Malaysian airliner missing with 239 people on board

All because the USA won't release their satellite tracking images of the flight

Sent from smartphone using my wits and Taptalk
 
Is there a legitimate reason to ever turn off a transponder? I asked J.F. Joseph, who heads Joseph Aviation Consulting, which does aviation accident reconstruction and analysis.

"No reason whatsoever," he said, other than to avoid detection, as the military does.


I don't care about Flight MH370

I see the motive as to avoid detection and this seems like a sophisticated operation so the idea of suicide or batteries catching on fire doesn't fit.

what he should have said no reason whatsoever under normal conditions

a pilot may very well need to turn off a transponder it is shorting out

or overheating flying is NOT like driving a car

where you can simply pull over and get out

i know that in some new airlines there are fusible links in the line

but once they separate there is no turning them on again

Catching fire doesn't explain flying for seven hours in the wrong direction.
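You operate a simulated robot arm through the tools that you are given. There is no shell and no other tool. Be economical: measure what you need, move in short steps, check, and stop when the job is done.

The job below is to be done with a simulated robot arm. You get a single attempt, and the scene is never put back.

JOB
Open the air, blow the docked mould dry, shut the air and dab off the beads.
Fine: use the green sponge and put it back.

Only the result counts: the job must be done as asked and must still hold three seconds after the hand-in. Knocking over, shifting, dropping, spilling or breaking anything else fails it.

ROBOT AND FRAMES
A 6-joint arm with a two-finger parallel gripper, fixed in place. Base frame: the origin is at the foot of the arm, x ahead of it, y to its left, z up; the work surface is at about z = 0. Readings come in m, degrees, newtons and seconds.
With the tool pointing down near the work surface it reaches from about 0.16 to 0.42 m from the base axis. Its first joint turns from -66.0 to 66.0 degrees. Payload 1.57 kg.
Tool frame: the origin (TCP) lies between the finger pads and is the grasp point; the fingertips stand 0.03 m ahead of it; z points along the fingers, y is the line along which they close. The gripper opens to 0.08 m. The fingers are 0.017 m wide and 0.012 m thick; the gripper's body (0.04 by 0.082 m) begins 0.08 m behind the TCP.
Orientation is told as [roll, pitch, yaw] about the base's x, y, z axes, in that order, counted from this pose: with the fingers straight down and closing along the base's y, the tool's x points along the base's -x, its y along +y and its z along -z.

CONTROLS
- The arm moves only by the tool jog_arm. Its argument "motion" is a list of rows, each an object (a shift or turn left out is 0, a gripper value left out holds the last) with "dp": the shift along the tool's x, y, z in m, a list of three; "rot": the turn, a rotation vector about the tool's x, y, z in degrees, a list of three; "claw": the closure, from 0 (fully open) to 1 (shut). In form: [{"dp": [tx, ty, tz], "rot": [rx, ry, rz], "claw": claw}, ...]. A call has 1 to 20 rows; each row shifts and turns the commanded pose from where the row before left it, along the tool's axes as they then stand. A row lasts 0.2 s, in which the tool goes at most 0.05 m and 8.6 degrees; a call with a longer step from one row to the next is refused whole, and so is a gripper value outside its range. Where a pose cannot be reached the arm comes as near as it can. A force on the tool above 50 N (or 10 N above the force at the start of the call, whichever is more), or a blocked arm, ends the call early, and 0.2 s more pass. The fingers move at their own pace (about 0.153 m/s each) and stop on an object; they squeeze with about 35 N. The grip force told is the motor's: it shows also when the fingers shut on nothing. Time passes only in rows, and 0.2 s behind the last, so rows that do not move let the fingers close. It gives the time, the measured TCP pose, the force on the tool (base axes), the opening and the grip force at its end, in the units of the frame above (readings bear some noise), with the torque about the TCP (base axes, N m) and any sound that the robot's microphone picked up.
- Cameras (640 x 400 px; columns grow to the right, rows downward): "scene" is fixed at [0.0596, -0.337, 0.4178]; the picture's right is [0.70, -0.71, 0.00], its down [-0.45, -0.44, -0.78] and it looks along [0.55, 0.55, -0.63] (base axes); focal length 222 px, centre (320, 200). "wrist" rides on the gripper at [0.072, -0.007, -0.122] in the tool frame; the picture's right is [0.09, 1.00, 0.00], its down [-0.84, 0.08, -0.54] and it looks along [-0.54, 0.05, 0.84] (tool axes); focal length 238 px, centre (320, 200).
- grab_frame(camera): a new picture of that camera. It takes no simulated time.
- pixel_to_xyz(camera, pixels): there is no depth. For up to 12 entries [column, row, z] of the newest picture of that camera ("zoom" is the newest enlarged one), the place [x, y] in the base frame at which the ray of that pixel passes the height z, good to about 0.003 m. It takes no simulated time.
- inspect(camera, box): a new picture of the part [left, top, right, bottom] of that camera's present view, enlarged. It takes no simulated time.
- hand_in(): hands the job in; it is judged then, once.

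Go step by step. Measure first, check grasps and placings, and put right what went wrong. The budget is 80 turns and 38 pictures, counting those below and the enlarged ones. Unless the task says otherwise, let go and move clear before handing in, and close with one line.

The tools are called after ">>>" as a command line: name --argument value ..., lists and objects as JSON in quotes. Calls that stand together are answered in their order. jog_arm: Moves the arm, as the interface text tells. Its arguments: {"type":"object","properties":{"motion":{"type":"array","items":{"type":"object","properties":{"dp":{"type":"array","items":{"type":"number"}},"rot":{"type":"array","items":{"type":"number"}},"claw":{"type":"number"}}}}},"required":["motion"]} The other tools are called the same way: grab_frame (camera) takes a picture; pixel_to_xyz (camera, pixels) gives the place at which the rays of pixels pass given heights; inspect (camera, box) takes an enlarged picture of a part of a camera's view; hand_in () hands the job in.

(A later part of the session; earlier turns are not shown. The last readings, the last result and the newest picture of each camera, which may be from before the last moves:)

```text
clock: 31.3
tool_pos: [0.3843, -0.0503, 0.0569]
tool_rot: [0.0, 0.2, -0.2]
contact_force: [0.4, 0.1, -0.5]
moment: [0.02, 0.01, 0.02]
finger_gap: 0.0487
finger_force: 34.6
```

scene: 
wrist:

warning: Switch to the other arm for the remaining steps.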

If there was an electrical fire, why didn't it affect the engines as well?

The fact that there are 14 minutes between one communication system being shut down and the next seems that it wasn't an emergency.

Missing Malaysia Airlines Plane: Investigators Keep Focus on 'Deliberate Act' - ABC News
 
One possible scenario:

Small cockpit fire.

Pilots turn west towards nearest runway.

Smoke incapacitates pilots.

Plane keeps flying.

Passengers can't get past armored cockpit door. It's not like there are any wrenches or sledgehammers handy.
 
One possible scenario:

Small cockpit fire.

Pilots turn west towards nearest runway.

Smoke incapacitates pilots.

Plane keeps flying.

Passengers can't get past armored cockpit door. It's not like there are any wrenches or sledgehammers handy.

But they have oxygen masks.
 
One possible scenario:

Small cockpit fire.

Pilots turn west towards nearest runway.

Smoke incapacitates pilots.

Plane keeps flying.

Passengers can't get past armored cockpit door. It's not like there are any wrenches or sledgehammers handy.

But they have oxygen masks.

Is there any possibility that they were overcome by a type of gas before they could get the oxygen masks on?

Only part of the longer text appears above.